▸ Data:
** start **

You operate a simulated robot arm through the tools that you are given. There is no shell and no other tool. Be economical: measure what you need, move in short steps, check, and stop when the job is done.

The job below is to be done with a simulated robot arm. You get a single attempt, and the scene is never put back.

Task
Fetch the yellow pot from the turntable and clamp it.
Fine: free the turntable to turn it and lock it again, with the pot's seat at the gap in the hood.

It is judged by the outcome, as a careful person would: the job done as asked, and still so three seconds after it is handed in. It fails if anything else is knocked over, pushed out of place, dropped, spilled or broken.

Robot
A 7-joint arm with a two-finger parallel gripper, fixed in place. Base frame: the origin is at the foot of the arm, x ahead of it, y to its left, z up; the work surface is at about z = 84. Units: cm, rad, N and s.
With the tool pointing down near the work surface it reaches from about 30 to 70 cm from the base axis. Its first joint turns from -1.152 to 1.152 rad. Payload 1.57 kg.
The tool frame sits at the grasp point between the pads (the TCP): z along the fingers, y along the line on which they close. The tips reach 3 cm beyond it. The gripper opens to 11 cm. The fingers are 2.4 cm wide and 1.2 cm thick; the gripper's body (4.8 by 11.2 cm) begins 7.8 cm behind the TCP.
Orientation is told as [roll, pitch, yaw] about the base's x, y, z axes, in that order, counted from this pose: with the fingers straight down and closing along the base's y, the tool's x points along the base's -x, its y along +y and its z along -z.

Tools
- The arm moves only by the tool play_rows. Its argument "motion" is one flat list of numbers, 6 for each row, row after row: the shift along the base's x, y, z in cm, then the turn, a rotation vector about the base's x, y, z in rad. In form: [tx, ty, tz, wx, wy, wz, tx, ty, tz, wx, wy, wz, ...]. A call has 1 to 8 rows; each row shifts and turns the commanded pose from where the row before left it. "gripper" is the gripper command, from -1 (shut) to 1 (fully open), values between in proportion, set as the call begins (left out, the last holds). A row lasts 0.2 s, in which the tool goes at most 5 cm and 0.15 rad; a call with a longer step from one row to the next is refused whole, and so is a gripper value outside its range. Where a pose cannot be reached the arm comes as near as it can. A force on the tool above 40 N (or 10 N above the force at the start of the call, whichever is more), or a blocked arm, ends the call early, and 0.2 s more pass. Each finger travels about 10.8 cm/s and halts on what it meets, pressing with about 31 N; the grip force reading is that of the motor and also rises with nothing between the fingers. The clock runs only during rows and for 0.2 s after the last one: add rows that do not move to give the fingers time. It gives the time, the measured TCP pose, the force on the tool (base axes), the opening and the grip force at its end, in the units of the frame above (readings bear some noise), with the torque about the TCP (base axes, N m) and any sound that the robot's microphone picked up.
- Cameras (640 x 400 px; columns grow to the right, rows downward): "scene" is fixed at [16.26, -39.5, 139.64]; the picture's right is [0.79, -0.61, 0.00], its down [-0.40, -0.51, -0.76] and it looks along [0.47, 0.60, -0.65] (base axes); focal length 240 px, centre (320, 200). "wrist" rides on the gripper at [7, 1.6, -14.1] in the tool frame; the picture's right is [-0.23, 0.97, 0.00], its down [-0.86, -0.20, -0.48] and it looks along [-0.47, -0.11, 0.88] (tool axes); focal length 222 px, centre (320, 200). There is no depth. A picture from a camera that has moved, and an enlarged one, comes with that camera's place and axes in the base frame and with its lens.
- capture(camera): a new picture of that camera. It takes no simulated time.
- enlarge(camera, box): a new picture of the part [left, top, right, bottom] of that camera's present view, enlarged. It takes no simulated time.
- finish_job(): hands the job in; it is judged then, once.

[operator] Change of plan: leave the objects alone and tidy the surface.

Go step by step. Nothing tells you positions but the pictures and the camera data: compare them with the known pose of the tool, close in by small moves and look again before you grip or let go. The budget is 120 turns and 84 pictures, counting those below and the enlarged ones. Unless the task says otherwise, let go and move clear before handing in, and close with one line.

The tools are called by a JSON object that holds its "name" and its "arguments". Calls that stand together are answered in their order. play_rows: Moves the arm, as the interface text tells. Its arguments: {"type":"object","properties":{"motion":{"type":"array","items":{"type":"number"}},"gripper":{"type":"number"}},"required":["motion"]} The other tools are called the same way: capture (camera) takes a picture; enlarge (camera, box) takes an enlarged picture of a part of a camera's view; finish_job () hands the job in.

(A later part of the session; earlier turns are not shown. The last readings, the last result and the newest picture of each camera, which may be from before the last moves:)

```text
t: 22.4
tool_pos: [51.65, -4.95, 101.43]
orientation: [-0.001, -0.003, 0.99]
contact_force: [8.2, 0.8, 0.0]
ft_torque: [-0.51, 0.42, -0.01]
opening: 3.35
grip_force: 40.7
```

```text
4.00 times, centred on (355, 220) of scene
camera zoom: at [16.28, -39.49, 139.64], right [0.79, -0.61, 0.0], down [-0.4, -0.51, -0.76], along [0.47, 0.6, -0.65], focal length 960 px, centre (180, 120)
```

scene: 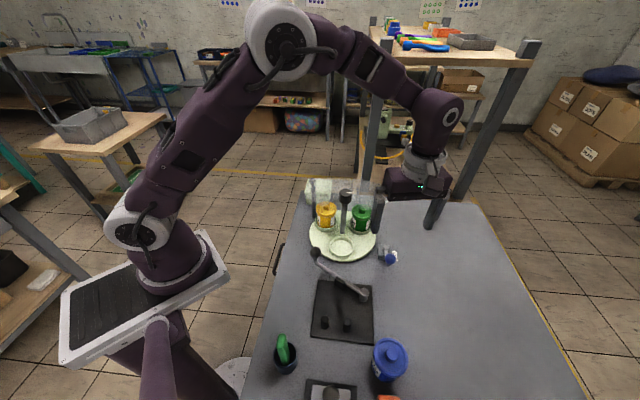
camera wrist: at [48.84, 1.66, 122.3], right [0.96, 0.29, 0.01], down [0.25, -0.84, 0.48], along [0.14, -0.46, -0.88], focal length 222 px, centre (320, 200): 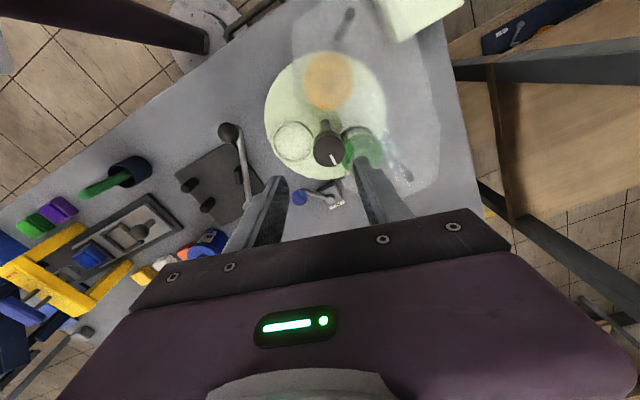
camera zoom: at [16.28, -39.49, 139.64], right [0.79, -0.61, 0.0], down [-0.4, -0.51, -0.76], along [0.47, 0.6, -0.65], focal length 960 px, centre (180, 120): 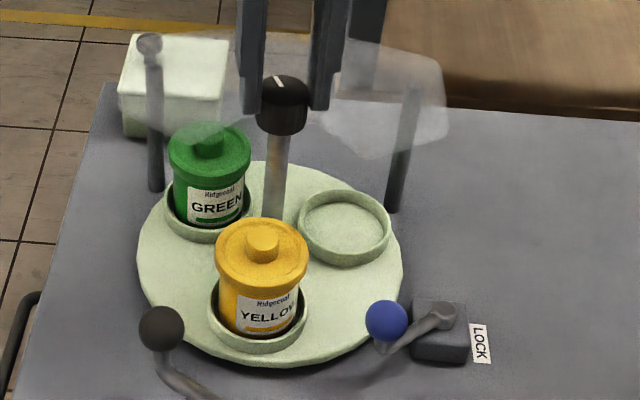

** end **
** start **

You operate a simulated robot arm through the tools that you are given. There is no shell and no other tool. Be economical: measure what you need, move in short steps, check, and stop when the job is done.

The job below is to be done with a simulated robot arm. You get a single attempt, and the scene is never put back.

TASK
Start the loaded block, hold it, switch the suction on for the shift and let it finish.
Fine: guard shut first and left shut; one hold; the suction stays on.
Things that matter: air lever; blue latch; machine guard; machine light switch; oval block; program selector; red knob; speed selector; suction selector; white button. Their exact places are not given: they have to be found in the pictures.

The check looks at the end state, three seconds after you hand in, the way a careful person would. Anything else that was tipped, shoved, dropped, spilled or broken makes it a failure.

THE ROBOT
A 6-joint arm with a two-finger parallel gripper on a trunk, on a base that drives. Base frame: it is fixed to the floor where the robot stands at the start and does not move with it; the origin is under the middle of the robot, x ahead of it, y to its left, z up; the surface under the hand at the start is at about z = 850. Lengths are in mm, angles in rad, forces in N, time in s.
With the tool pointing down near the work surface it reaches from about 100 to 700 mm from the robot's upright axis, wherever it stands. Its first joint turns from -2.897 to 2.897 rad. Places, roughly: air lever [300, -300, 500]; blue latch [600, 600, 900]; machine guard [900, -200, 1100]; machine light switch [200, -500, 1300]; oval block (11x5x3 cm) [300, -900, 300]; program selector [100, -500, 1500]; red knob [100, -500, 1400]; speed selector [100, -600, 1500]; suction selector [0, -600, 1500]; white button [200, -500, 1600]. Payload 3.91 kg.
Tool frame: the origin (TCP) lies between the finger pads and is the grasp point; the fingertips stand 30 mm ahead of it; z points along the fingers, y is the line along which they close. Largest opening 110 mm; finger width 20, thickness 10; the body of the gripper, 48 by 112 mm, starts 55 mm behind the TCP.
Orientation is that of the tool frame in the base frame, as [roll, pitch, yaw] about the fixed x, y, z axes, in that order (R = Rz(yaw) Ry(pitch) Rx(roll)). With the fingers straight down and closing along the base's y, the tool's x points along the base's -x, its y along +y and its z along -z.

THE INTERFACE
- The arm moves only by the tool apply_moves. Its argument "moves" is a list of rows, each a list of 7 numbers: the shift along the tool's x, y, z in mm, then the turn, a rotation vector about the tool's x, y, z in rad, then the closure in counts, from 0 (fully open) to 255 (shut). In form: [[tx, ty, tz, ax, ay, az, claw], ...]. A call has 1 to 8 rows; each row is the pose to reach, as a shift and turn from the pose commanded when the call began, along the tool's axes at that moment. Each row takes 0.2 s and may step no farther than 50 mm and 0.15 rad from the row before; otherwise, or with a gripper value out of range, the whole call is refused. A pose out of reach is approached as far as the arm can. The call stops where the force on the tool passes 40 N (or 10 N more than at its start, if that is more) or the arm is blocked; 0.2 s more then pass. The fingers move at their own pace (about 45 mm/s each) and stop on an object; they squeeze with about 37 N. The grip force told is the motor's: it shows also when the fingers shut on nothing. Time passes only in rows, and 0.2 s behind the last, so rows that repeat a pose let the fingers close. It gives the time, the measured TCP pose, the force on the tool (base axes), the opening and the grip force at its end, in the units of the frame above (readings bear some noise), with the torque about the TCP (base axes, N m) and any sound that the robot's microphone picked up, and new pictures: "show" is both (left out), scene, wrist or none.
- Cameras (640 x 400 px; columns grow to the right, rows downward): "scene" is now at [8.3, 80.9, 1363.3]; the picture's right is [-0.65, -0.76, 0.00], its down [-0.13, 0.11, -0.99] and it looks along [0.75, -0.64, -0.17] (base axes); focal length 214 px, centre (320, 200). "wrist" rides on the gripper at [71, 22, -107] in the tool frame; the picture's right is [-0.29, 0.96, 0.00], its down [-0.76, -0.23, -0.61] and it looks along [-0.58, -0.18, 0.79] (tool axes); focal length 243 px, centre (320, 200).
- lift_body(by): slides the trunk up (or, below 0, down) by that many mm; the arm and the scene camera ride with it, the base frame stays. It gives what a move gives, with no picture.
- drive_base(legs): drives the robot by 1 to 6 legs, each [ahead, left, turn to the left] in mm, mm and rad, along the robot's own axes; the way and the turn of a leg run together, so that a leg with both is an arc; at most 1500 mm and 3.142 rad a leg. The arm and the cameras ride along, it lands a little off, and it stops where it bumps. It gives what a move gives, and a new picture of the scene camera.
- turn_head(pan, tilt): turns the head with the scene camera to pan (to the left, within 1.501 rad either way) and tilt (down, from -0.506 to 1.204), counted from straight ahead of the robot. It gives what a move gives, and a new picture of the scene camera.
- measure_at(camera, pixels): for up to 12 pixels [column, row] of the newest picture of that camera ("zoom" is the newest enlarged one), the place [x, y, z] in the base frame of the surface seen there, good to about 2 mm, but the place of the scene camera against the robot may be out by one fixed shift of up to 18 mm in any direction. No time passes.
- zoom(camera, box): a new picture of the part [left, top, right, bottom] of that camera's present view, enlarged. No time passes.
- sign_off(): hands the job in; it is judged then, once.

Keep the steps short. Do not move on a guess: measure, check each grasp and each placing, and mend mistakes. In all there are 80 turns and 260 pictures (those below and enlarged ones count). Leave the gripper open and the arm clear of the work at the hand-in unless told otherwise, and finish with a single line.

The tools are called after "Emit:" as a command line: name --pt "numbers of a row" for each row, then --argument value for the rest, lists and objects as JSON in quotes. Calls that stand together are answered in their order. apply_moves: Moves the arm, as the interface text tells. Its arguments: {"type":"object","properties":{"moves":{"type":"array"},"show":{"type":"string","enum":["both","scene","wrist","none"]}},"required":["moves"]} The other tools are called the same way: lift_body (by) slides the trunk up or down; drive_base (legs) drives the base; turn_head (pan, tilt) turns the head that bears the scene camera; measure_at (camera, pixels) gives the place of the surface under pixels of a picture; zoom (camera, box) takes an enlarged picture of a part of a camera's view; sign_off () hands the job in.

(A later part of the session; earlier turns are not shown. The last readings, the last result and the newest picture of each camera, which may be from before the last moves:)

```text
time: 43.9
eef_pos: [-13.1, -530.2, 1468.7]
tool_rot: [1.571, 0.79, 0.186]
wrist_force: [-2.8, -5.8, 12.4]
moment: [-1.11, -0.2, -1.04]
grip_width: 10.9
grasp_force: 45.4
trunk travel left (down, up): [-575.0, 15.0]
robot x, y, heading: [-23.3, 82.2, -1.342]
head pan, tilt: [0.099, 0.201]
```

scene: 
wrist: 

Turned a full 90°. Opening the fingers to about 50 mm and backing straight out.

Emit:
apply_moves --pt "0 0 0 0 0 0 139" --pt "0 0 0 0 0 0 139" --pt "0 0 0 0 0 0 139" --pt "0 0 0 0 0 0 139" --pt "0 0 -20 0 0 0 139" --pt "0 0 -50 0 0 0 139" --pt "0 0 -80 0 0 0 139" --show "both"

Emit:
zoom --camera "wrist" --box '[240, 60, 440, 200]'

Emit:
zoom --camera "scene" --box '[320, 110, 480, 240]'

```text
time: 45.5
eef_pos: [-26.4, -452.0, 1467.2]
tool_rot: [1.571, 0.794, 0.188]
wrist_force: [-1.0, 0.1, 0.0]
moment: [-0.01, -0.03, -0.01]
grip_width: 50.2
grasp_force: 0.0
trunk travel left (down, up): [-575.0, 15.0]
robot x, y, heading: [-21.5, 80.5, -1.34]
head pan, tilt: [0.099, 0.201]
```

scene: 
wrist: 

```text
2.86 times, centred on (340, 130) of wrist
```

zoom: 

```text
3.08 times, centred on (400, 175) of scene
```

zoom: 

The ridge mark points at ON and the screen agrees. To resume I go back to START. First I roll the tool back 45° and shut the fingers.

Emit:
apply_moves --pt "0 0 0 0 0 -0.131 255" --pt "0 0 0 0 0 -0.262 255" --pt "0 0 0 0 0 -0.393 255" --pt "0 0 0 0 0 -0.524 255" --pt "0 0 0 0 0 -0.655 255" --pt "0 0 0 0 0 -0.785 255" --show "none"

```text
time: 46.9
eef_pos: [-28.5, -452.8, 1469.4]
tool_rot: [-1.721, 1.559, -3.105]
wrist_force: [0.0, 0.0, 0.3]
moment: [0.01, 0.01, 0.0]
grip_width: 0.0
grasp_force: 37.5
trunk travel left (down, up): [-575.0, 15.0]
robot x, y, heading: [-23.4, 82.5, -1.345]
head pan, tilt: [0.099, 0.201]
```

** end **

▸ Required work: The first line to be transcribed is the one containing "- zoom(camera, box): a", and the last is the one containing "Keep the steps". Transcribe exactly those lines and nothing else. Format the lines as a JSON array of strings and drop empty lines.

▸ Exercise response:
[
  "- zoom(camera, box): a new picture of the part [left, top, right, bottom] of that camera's present view, enlarged. No time passes.",
  "- sign_off(): hands the job in; it is judged then, once.",
  "Keep the steps short. Do not move on a guess: measure, check each grasp and each placing, and mend mistakes. In all there are 80 turns and 260 pictures (those below and enlarged ones count). Leave the gripper open and the arm clear of the work at the hand-in unless told otherwise, and finish with a single line."
]